Each of Messrs Sipina and Papoulias gave evidence in their public examination[s] that they did not know who exactly was trading foreign exchange for Courtenay House (apart from Mr Iervasi and one or two others), and did not know what strategies the traders were supposedly employing to generate the purported returns, which were consistently high. They claimed never to have examined trading statements or accounts.
Each was aware that there was an absence of actual foreign exchange traders present at Courtenay House’s offices. This was very curious in light of the incredibly large amounts of money that were, supposedly, being traded by Courtenay House and the extraordinarily high profit levels being achieved. It seems that the only two traders physically present were Fabian Tribastoni (who seems to have been around in about 2012, but not later), and Luke Laria (who was involved in Courtenay House from late 2013 until September 2016). It appears that Luke Laria only came into the Courtenay House’s offices on Wednesdays, and then only to participate in presentations to investors.

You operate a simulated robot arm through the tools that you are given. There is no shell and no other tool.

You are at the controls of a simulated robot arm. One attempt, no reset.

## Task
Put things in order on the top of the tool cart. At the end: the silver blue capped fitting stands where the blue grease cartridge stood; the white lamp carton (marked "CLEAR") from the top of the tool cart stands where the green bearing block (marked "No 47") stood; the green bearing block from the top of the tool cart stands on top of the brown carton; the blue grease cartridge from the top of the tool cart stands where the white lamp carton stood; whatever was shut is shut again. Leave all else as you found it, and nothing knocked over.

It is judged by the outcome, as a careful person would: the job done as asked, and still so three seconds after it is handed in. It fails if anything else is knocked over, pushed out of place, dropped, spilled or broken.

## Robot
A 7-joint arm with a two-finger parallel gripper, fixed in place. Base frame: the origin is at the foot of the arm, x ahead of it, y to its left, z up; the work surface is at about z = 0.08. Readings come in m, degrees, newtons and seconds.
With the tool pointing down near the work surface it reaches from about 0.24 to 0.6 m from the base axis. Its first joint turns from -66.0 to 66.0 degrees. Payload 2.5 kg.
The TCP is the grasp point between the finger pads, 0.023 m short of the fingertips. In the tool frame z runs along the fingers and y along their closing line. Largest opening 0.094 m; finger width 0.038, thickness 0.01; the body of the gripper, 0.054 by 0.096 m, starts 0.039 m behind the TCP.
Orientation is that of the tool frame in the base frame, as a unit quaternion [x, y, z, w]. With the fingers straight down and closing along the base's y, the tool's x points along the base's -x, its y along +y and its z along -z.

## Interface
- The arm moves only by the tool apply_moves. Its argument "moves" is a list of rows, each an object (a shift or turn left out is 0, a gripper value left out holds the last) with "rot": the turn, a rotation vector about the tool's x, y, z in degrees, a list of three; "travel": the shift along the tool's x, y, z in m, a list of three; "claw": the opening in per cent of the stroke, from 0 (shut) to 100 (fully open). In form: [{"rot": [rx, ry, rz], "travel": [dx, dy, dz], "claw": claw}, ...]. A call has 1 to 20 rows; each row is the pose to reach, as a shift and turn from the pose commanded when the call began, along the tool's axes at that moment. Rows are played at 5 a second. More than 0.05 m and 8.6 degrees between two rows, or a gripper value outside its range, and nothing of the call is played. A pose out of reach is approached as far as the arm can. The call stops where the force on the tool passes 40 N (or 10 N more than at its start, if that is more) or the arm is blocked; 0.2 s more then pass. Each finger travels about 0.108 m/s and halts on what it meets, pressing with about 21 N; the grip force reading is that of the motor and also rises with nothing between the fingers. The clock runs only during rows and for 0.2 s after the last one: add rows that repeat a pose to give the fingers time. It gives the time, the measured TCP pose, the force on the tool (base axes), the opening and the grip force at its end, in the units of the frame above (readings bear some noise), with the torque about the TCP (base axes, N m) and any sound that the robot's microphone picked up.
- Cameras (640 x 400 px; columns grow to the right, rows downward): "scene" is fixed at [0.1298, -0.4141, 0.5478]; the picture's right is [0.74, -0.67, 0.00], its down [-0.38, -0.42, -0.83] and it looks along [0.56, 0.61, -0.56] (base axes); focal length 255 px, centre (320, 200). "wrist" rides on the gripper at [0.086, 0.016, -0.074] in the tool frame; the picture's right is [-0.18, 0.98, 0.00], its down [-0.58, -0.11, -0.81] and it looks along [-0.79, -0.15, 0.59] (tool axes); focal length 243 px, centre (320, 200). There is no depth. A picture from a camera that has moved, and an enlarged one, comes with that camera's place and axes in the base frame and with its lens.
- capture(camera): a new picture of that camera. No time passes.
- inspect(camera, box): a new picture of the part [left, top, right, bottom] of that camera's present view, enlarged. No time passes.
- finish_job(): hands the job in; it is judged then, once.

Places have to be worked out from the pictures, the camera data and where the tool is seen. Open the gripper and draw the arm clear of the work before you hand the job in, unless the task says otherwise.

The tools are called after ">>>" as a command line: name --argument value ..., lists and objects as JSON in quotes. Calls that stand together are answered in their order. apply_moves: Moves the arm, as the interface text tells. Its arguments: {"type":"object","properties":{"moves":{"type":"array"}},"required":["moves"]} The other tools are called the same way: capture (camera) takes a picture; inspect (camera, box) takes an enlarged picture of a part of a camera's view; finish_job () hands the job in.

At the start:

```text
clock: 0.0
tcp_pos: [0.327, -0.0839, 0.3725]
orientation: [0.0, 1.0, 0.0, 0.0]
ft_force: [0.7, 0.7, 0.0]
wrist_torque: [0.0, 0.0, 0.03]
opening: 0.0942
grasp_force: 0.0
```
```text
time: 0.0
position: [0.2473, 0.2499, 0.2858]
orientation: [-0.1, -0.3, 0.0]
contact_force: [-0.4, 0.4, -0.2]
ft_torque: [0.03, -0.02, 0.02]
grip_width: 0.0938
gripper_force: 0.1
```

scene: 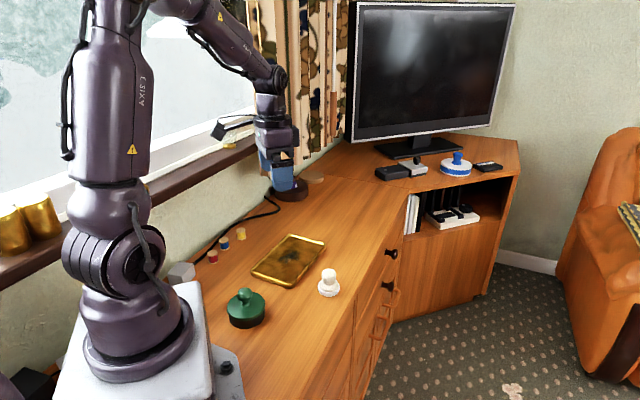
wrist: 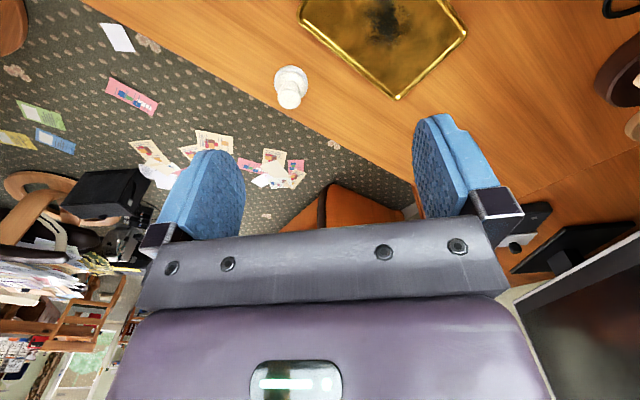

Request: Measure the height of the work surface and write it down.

It is apparent from their examinations that Messrs Sipina and Papoulias appear to have known that the AMH fund was traded by Luke Laria from mid-late 2015, and that that fund lost money. Both also claim that the AMH fund was a low risk, highly regulated one. It is, to say the least, odd that the one fund that was the subject of external scrutiny lost money whilst the other investments apparently returned consistently high returns.”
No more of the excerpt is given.